_Extract to read_
<<<<

Sabtu, 26 Maret 2016

Colors


Kemarin waktu makan siang bersama klien di Pizza Marzanno Cityloft Sudirman, saya tertarik sekali dengan sekelompok eksekutif muda yang asyik berbagi cerita, dan jokes. Begitu relaks dan ceria. Mereka memesan beberapa pan pizza, dan makan bersama-sama. Menariknya, bukan karena mereka mengisi sudut restoran dengan keramaian yang mereka ciptakan. Tapi lebih karena saya melihat mereka begitu berwarna.
Berdelapan orang, tidak hanya berwajah asli Indonesia, ada yang berwajah oriental, ada yang kental dengan garis mediterania nya dan ada yang kentara sekali blasteran / Indo. Aku menebak-nebak, tentu mereka tidak sekantor, karena aku melihat tag yang disematkan pada pakaian kerja mereka, beraneka warna. Menarik dan harmonis.
Sebenarnya topic ini, tersimpan cukup lama di agenda saya. Sudah lama saya ingin sekali menuliskan tentang PLURALISME. Hal yang sangat sensitif untuk dibahas akhir-akhir ini. Dan ketika saya mengamati mereka, saya seperti mendapatkan inspirasi yang tepat untuk menuliskannya.
Saya sendiri, adalah perempuan keturunan Tionghoa, yang lahir dan besar di Sumatra Selatan. Dengan ayah yang datang dari keluarga Hokkian, mereka telah menetap di Palembang sejak beberapa generasi sebelum beliau lahir. Ibu saya, seorang peranakan, istilah yang umum disebut untuk mereka yang darahnya telah bercampur dengan darah lokal asli.

>>>>

_Information supplied_
<<<<

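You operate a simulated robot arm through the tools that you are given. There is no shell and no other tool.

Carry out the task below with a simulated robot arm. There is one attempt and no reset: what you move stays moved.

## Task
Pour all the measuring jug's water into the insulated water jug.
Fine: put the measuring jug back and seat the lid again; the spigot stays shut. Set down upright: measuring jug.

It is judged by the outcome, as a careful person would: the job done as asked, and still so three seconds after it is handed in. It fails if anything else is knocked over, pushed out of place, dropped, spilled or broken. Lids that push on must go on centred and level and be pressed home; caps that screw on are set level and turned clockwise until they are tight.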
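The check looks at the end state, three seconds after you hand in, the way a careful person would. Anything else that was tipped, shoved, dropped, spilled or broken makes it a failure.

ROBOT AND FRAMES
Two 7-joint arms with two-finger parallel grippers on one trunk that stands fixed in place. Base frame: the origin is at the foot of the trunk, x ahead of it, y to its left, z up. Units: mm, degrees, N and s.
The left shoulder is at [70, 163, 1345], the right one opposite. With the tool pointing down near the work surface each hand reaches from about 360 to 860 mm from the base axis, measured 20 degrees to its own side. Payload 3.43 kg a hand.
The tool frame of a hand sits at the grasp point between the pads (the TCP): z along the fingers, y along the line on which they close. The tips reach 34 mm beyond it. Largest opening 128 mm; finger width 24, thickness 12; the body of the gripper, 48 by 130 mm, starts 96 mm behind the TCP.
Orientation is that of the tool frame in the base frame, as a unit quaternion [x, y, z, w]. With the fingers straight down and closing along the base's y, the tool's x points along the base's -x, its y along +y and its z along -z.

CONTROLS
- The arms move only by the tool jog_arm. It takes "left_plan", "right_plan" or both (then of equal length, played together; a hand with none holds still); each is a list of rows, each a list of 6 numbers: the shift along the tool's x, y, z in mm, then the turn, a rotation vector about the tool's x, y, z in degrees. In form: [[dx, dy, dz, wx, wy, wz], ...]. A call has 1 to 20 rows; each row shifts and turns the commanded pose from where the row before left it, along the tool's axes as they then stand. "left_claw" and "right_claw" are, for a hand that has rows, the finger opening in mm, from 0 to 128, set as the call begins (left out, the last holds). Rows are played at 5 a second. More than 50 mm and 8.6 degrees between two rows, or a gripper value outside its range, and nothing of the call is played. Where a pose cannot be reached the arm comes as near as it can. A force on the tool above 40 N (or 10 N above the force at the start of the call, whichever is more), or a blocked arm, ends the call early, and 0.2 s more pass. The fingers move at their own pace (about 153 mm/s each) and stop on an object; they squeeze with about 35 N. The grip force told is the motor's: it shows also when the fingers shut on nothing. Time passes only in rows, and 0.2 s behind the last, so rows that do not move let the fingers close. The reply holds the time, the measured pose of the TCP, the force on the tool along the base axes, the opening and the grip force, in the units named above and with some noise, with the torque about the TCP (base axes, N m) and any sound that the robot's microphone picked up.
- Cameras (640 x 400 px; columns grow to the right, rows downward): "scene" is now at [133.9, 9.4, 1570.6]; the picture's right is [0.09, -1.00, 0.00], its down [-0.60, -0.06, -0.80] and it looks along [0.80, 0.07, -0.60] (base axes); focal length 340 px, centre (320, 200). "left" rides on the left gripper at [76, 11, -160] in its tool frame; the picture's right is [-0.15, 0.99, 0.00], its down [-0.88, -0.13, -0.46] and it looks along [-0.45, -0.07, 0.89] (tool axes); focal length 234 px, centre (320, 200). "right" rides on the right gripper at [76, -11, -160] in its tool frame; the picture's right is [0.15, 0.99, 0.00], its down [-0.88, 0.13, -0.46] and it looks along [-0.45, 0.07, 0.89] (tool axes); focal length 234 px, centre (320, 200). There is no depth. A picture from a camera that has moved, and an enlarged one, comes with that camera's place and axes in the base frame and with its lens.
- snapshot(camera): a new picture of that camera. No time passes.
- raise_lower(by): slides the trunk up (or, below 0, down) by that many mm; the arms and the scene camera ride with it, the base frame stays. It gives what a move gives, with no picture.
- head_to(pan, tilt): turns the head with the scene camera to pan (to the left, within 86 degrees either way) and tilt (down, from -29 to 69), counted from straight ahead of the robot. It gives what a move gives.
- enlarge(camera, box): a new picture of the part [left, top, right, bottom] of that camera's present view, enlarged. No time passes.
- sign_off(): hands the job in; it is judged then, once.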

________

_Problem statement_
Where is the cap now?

>>>>

_Problem statement_
Extend the extract to read, starting right after its last sentence.

_Reply to the exercise_
Dari kecil, saya tinggal di rumah ½ batu dan ½ kayu, di sebuah daerah yang kami sebut Hulu, dimana bagian belakang rumah kami memiliki tangga yang langsung bermuara pada aliran sungai musi. Rumah ½ kayu kami, bertetanggaan dengan penduduk-penduduk asli Palembang. Sementara rumah ½ batu kami, bertetanggaan dengan keluarga-keluarga peranakan lainnya. Sehari-harinya, nenek dan saudara nenek saya, memakai kebaya dan sarung yang mereka jahit sendiri. Demikianlah kaum peranakan sehari-hari berpakaian. Lain waktu, saya akan menuliskan kisah-kisah masa kecilku di rumah kayu tepi sungai musi itu.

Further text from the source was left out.